The other concern is the cost of the New York program relative to the social cost of carbon. The NYSERDA RGGI Status Report does not include a single program that reduces carbon dioxide more cost efficiently than $50 per ton.  Because I have shown that eliminating New York CO2 emissions that would provide a reduction, or a “savings,” of approximately 0.0026°C by the year 2050 and 0.0054°C by the year 2100.  Because you cannot measure that small a temperature difference there will be no tangible benefit of the CLCPA.
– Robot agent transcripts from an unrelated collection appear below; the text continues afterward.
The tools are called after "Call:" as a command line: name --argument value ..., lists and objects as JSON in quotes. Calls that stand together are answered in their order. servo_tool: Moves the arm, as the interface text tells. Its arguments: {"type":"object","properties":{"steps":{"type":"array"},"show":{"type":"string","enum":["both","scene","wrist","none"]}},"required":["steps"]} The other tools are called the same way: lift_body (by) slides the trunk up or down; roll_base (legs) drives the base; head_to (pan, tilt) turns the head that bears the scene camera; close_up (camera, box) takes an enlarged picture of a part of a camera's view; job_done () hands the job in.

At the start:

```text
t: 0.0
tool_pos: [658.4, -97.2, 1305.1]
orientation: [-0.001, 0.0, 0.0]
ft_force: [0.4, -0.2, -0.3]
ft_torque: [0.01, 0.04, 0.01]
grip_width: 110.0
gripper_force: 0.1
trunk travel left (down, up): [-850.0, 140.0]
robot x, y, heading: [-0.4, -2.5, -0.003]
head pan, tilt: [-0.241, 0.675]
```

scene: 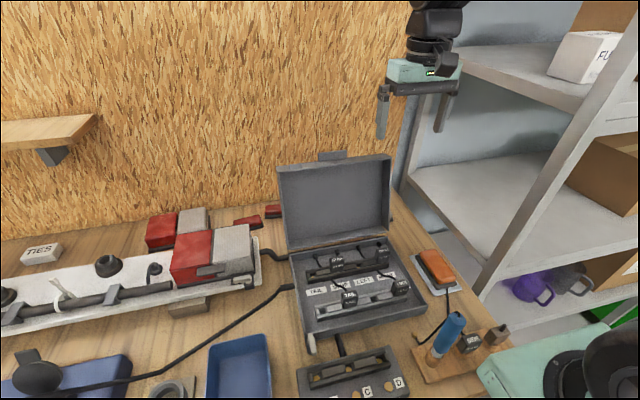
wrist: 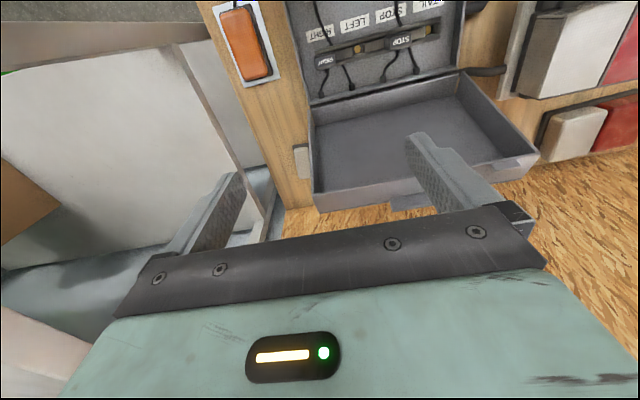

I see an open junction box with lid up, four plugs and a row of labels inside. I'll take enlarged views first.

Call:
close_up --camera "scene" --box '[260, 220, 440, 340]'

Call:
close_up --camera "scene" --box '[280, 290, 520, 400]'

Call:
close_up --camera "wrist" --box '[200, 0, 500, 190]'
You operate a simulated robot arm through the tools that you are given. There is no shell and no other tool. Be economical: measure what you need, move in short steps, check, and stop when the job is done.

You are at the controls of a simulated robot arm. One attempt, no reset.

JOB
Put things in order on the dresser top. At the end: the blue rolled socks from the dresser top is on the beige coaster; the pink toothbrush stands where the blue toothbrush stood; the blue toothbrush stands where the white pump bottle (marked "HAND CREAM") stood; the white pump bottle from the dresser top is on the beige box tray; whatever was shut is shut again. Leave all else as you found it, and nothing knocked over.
My primary concern with New York’s clean energy mandates is the cost.  If the cost is small then signaling New York’s virtue might have value. According to the Clean Energy Dashboard, New York has invested $1,051,359,837 through the third quarter of 2019 but can only claim 3,057,131 tons of reductions giving a CO2 invesment efficiency of $343.90 per ton of CO2 equivalent reduced.

It is not clear how advocates of these programs can justify the costs given these results.  The cost efficiency does not even approach the supposed appropriate cost of carbon dioxide and the there is no tangible expected change to global warming.